* _Text excerpt_:
********

Reexamination Certificate

active

06703679

ABSTRACT:

BACKGROUND OF THE INVENTION
1. Field of the Invention
This invention relates generally to microfabricated devices, and more particularly to three-dimensional devices fabricated in a semiconductor substrate suitable for co-fabrication with integrated circuitry.
2. Description of the Related Art
MicroElectroMechanical Systems (MEMS) often combine mechanical structures and microelectronic circuits to create integrated devices. MEMS have many useful applications such as filters, resonators, microsensors and microactuators. Examples of microsensors include inertial instruments such as accelerometers and gyroscopes, detectors for gasses such as carbon monoxide, and pressure sensors. Examples of microactuators include optical mirrors used for video displays, optical mirrors used in fiber-optic communication systems such as optical switches or multiplexors, and disk-drive head actuators used for increasing track density.
The performance of many devices such as accelerometers, gyroscopes, and closed-loop actuators may benefit from combining high-aspect-ratio structures with circuits integrated in the same substrate. Hence, a high-aspect-ratio structure etched into a single crystal silicon substrate that also contains integrated circuits is of particular interest. Of even greater interest is a process sequence that yields structures and circuits in the same substrate but does not significantly alter complex and expensive circuit fabrication processes. Such a process sequence enables cost-effective manufacture of devices comprising integrated circuits and structures on a single substrate.

********

* _Requirement A_: Nothing but the lines from the line that contains "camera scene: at" through the line that contains "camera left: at" should appear in the output, each reproduced exactly.

* _Material provided_:
********

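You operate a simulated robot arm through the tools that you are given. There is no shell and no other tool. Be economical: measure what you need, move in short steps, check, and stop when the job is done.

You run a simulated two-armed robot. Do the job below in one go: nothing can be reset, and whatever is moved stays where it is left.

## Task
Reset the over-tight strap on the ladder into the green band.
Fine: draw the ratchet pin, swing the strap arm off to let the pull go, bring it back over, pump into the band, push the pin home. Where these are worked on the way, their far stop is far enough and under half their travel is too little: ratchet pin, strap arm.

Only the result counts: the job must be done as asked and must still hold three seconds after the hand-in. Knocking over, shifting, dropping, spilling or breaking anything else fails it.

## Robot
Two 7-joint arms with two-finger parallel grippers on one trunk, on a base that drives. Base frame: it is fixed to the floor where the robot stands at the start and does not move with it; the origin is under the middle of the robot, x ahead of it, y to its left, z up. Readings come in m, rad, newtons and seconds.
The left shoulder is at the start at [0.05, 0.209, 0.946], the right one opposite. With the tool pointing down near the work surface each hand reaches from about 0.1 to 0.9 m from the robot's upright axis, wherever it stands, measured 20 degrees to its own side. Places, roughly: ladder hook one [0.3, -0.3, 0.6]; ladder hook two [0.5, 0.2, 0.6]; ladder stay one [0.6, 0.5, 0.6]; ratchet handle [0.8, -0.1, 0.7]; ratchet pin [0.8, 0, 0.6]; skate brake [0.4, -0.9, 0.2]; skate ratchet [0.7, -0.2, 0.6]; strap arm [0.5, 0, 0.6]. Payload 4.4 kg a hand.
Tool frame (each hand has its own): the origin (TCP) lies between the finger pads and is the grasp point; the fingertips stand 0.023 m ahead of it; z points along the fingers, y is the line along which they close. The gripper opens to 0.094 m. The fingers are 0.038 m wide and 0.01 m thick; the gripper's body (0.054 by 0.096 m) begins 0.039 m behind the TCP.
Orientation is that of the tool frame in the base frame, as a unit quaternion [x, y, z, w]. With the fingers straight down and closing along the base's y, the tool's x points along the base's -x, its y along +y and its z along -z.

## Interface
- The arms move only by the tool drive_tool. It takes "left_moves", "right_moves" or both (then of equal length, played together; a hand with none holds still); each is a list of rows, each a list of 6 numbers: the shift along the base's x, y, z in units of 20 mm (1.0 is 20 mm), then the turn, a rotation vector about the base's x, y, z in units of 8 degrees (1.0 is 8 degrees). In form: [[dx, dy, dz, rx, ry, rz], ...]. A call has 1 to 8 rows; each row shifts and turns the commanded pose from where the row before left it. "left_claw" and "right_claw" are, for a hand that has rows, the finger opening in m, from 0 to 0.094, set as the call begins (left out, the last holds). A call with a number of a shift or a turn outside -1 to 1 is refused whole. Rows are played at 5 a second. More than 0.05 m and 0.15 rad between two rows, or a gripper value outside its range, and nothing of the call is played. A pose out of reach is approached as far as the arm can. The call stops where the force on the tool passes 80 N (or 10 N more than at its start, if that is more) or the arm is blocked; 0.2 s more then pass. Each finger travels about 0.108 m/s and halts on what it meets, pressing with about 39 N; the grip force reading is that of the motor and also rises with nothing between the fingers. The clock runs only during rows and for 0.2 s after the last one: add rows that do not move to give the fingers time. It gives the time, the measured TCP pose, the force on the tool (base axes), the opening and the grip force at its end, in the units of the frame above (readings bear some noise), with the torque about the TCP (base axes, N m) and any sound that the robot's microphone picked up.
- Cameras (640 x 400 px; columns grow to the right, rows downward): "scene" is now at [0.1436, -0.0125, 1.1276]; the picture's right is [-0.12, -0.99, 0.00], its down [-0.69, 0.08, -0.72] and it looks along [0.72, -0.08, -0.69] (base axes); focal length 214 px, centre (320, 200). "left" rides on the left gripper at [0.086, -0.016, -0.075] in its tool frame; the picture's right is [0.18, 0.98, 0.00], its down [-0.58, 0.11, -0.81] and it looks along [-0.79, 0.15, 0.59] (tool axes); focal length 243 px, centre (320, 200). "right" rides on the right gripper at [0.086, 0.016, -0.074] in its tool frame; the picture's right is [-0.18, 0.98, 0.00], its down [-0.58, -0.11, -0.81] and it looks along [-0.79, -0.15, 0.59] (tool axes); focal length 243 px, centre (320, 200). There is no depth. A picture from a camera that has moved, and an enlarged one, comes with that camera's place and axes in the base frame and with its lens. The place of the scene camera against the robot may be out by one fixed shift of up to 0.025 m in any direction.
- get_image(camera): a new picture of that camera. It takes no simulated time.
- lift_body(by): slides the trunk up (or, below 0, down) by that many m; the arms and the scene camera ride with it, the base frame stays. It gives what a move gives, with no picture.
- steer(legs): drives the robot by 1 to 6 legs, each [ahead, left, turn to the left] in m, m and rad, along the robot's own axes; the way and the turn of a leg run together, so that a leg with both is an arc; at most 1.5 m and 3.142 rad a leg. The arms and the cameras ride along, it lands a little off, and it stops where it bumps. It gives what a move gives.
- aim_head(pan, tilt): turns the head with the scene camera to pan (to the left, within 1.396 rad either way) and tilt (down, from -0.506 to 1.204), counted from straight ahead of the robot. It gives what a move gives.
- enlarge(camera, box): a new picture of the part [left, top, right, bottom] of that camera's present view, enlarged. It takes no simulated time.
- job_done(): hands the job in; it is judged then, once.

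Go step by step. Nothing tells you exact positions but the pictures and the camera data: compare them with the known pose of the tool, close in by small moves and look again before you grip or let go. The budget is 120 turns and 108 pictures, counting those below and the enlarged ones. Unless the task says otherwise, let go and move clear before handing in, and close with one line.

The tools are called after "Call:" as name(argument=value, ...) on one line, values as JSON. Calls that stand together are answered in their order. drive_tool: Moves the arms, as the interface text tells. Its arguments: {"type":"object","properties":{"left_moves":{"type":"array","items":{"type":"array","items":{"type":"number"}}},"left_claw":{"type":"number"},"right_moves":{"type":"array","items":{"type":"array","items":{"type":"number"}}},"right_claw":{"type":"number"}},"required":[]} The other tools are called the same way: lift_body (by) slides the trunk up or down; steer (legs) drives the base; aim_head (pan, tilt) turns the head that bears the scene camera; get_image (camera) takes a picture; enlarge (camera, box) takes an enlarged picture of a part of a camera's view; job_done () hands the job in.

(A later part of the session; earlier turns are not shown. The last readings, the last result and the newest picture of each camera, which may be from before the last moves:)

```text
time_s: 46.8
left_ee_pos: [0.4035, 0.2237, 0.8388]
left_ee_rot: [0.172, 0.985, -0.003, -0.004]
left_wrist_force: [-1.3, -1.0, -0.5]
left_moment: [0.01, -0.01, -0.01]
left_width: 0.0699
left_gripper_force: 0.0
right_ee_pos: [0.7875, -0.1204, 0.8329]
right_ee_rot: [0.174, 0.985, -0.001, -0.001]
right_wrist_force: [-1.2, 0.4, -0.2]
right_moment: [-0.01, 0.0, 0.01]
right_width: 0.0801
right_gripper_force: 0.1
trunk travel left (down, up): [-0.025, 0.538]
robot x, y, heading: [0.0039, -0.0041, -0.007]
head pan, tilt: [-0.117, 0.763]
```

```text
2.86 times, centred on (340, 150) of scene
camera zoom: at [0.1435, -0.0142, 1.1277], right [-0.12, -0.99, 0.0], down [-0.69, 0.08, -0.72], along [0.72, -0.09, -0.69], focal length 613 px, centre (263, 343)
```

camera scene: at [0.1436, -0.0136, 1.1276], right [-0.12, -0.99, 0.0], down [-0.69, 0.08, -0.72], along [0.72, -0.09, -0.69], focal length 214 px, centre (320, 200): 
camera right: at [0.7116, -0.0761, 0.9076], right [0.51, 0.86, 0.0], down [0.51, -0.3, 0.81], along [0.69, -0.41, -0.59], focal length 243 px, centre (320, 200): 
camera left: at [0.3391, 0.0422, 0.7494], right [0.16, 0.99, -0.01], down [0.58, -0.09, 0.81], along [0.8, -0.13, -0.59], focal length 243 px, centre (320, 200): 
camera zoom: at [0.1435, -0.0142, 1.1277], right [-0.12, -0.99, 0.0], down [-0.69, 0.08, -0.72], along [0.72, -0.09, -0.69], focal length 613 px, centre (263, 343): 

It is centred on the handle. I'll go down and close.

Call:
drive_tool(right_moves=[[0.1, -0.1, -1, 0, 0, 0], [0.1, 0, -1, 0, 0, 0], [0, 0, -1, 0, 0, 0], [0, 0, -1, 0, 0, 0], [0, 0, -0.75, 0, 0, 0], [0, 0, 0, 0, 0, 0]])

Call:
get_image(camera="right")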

********

* _Requirement B_: How does the text excerpt go on? Write the next part.

* _Final result A_:
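camera scene: at [0.1436, -0.0136, 1.1276], right [-0.12, -0.99, 0.0], down [-0.69, 0.08, -0.72], along [0.72, -0.09, -0.69], focal length 214 px, centre (320, 200): 
camera right: at [0.7116, -0.0761, 0.9076], right [0.51, 0.86, 0.0], down [0.51, -0.3, 0.81], along [0.69, -0.41, -0.59], focal length 243 px, centre (320, 200): 
camera left: at [0.3391, 0.0422, 0.7494], right [0.16, 0.99, -0.01], down [0.58, -0.09, 0.81], along [0.8, -0.13, -0.59], focal length 243 px, centre (320, 200): 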

* _Final result B_:
Many MEMS-based devices utilize electrical circuits combined with air-gap capacitors to sense motion, or to apply electrostatic forces to a movable structure. Air-gap capacitors are often formed between sets of capacitor plates anchored to a substrate interleaved with plates attached to a movable structure. The performance of many capacitive-based MEMS improves as: 1) the overlap area of capacitor plates increases, 2) the distance between stationary and movable capacitor plates decreases, 3) the compliance of structures vary dramatically in different directions, 4) the mass of structures increases, and 5) the resistance of the material comprising mechanical structures decreases. The first through fourth of these performance issues are enhanced using high-aspect-ratio semiconductor technologies, wherein thickness or depth of fabricated structures is much larger than small lateral dimensions of features such as width of flexible beams and gaps between capacitor plates.
Commercial fabrication of high-quality, active electrical devices, including transistors, requires a substrate of single-crystal semiconducting material with a relatively high resistivity (in a range of about 5-50 Ohm-cm). Unfortunately, high-resistivity material is undesirable for electromechanical sense-elements due to, among other reasons: increased thermal noise, and slow electrical settling inherent in highly-resistive structures.
Often circuit elements are formed on an epitaxial layer of lightly-doped silicon grown on a layer of heavily doped silicon to improve the characteristics of devices formed therein, such as reduced susceptibility to latch-up. In this context, lightly- and heavily-doped silicon are discriminated by their bulk resistivity: lightly-doped silicon has a bulk resistivity above 1 Ohm-cm, and heavily-doped silicon has a bulk resistivity less than 0.1 Ohm-cm. When mechanical devices are formed into the surface of an epitaxial wafer, at least a portion of the mechanical device includes lightly-doped, or high-resistivity, silicon. Consequently, the contact resistance from the exposed surface of the epitaxy to the underlying low-resistivity material may be undesirably high.
Examples of fabrication processes that may include integrated circuits on the same substrate as mechanical structures, and in which the circuits may be formed in a lightly-doped layer formed on a heavily doped layer of silicon appear in the literature (see for example: Brosnihan, T. et al., “Embedded Interconnect and Electrical Isolation for High-Aspect-Ratio, SOI Inertial Instruments,”
Proc.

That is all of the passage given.